B. Ramalinga Raju, chairman of the scandal-plagued Indian outsourcing specialist Satyam Computer Services, has resigned, confessing that he had conspired to cook the firm’s books for several years.

In a letter to Satyam’s board, which was released Wednesday morning to the stock exchanges and market regulator, the Securities and Exchange Board of India, Raju owned up to inflating the firm’s cash and bank balances by $1 billion and fudging the firm’s revenues and operating margin in the quarter that ended in September 2008. The actual operating margin was 3% ($12.5 million), on revenues of $434 million, as against the incorrectly reported operating margin of 24% ($133 million), on $554 million in revenues. Debts were overstated by $100 million, and liabilities understated by $253 million.

Admitting that the gap in the firm’s balance sheet was caused by inflated profits over several years, Raju stated that he was afraid Satyam’s poor performance would result in a takeover, which would expose the gap (See: ''Scandal-Hit Satyam May Be In Play.'') ''It was like riding a tiger, not knowing how to get off without being eaten,'' his letter read, adding that neither the board nor any of the firm’s executives were party to the wrongdoing. He characterized an aborted deal to buy two construction companies controlled by his relatives, which had riled investors in December, as a last-ditch attempt to substitute fictitious assets with real ones (See: ''Satyam Tries To Make Ammends''.)

The confession sent the stock of Satyam Computer Services (nyse: SAY - news - people ) plunging by 138.70 rupees ($2.84), or 77.5%, to 40.25 rupees (82 cents), and pulled down the BSE Sensex 30 index by 749.05 points, or 7.25%, Wednesday.

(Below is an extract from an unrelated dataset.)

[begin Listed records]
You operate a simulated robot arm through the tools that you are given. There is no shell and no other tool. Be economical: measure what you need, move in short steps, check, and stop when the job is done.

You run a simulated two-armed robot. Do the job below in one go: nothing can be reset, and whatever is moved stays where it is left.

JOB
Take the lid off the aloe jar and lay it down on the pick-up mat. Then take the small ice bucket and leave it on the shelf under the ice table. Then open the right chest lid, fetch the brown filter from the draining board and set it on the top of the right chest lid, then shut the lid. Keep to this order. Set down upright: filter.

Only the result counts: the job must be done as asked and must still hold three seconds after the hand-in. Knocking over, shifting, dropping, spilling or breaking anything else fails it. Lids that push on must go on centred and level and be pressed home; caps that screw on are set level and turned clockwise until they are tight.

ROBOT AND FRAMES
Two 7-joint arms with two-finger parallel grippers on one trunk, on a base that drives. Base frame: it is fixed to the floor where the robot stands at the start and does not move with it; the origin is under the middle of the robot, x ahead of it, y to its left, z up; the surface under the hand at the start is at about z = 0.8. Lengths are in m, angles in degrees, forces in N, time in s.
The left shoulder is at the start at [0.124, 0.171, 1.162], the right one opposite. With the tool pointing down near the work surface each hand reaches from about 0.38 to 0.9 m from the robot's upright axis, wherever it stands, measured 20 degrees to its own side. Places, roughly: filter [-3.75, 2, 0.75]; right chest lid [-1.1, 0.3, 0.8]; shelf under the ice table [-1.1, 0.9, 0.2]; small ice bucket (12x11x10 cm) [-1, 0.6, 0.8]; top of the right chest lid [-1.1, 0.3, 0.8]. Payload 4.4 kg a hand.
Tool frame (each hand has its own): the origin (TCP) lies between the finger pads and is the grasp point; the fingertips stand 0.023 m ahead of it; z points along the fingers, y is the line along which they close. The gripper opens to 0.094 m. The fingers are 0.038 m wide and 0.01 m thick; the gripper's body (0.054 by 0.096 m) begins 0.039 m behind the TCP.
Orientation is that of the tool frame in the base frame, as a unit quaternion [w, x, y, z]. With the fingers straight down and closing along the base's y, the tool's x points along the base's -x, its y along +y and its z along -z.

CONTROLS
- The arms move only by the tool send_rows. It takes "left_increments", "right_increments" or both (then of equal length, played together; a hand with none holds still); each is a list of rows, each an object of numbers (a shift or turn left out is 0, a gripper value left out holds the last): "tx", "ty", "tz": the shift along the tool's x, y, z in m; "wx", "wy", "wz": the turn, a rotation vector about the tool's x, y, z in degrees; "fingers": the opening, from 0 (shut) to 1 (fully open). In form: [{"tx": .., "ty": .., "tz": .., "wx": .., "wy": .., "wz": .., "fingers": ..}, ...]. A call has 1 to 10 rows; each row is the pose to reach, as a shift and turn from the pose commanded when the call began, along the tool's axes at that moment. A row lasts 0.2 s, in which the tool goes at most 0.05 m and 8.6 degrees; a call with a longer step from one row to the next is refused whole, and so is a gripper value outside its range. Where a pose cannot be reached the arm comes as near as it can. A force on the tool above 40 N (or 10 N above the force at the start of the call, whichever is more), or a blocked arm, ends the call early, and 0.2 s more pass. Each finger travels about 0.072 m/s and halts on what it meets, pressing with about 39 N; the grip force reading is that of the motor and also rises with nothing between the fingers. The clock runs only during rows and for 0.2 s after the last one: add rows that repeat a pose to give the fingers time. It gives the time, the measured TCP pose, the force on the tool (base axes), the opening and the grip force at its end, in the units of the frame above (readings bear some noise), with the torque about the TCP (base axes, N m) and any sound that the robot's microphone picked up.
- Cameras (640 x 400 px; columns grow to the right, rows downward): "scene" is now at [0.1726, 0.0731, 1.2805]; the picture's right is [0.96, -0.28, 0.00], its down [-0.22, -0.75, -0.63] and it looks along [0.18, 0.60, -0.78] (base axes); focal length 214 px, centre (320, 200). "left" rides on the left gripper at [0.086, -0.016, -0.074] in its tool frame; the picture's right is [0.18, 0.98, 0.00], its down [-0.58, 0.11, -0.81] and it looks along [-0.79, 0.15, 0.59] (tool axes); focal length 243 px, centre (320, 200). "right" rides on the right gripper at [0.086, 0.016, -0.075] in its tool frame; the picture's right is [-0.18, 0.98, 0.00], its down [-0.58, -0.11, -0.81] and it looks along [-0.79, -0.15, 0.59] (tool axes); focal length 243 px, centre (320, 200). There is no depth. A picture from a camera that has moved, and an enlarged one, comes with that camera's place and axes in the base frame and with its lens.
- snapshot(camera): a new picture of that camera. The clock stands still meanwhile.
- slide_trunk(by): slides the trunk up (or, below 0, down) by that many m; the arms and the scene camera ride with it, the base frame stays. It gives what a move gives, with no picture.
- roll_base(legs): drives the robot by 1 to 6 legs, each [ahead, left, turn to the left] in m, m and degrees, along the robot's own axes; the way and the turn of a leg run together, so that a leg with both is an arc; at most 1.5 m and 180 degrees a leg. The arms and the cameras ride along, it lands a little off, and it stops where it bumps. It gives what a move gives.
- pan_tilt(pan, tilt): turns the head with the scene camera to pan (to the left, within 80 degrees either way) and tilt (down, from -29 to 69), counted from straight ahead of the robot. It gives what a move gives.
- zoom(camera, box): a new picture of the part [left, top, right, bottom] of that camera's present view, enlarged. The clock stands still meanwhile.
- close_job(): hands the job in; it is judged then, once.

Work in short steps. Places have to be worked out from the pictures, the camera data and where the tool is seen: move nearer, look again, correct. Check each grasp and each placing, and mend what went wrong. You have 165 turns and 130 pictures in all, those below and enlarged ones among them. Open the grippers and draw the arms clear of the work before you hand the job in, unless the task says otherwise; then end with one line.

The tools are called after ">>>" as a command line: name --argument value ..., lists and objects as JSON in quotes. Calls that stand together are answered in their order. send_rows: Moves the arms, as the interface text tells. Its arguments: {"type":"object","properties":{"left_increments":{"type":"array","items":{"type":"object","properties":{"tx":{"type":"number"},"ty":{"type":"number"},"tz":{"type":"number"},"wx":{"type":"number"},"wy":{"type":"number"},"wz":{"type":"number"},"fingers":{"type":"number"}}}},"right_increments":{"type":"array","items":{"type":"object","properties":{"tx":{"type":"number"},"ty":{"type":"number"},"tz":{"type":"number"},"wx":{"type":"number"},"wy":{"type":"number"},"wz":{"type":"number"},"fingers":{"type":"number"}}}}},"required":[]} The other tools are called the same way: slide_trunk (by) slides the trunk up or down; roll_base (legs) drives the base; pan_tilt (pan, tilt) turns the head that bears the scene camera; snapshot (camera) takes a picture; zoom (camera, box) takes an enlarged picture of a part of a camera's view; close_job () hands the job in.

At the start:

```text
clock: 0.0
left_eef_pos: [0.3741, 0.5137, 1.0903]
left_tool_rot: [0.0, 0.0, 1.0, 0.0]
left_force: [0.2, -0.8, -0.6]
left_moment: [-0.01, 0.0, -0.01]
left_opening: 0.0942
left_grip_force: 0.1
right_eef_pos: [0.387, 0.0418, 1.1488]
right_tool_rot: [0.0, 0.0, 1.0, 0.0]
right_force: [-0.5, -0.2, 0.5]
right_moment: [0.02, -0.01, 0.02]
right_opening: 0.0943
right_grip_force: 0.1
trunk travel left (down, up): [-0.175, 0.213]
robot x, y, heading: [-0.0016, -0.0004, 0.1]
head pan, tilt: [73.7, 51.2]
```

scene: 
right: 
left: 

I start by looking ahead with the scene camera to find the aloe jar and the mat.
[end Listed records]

SEBI Chairman C. B. Bhave termed the development one of “horrifying magnitude,'' reported the Press Trust of India. He went on to say that the regulator would take legal action after conferring with the government. The New York Stock Exchange-listed Satyam could face action from the U.S. Securities and Exchange Commission as well.

Revelation of the accounting fraud has produced shock waves across India’s corporate world. “This is beyond the realms of my imagination. It’s a real shocker,“ said Rakesh Jhunjhunwala, chairman of the Mumbai investment firm Rare Enterprises. (Jhunjhunwala has no exposure to Satyam.)

“I just can’t believe this. It’s very difficult to digest,'' acknowledged Shailesh Haribhakti, executive chairman of audit and consulting firm BDO Haribhakti in Mumbai.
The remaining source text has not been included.